*** Data excerpt

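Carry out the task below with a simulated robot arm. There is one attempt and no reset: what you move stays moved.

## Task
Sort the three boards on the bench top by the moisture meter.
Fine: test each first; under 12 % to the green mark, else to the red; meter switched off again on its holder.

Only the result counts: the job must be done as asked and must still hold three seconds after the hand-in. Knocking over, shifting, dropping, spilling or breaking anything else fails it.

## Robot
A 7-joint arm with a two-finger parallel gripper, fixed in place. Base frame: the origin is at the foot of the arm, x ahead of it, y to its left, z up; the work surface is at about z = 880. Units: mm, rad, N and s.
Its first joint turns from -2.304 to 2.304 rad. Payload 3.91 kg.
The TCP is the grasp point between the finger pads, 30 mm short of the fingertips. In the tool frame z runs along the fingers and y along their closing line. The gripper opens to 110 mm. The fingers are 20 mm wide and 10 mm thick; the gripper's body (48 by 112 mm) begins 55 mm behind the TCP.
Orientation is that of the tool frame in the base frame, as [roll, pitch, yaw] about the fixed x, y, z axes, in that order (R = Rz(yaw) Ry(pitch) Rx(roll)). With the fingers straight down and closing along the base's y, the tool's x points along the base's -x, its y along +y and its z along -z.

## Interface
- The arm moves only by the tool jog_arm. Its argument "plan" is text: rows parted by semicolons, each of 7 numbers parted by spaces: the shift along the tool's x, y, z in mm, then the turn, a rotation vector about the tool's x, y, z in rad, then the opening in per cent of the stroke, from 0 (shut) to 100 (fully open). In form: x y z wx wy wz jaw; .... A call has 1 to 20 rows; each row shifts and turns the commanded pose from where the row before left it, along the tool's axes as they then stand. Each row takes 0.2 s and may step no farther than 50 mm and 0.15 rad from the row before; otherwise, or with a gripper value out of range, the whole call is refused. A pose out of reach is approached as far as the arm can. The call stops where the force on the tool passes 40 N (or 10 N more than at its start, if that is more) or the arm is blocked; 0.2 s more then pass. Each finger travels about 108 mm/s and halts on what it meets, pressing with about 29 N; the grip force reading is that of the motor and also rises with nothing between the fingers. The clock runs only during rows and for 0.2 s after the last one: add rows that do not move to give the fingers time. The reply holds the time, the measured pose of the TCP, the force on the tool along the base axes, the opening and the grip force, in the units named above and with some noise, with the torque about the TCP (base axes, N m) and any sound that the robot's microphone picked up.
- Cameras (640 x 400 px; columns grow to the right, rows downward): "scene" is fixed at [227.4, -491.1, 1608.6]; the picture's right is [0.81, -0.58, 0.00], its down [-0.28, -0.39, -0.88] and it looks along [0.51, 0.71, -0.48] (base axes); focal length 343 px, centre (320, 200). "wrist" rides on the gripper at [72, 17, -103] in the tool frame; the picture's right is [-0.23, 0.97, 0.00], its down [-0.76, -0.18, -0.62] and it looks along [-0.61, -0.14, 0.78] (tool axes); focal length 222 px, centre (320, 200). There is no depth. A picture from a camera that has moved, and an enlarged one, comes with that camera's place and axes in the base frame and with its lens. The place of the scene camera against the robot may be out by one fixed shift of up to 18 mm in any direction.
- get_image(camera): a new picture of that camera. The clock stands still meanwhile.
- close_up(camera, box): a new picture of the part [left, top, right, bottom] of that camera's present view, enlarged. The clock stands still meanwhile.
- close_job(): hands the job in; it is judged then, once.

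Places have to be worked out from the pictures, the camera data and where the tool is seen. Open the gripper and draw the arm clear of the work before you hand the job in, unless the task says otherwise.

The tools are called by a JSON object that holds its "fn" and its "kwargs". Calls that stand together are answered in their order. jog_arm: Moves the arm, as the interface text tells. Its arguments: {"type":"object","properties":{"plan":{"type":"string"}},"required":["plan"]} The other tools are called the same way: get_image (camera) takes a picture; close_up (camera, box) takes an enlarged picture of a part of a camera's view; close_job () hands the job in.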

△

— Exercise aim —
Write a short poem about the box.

******

— Exercise aim —
Give again, word for word, the lines starting at the line that has "A 7-joint arm" and ending at the line that has "Its first joint", with both of those lines included and nothing else.

— Problem solution —
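A 7-joint arm with a two-finger parallel gripper, fixed in place. Base frame: the origin is at the foot of the arm, x ahead of it, y to its left, z up; the work surface is at about z = 880. Units: mm, rad, N and s.
Its first joint turns from -2.304 to 2.304 rad. Payload 3.91 kg.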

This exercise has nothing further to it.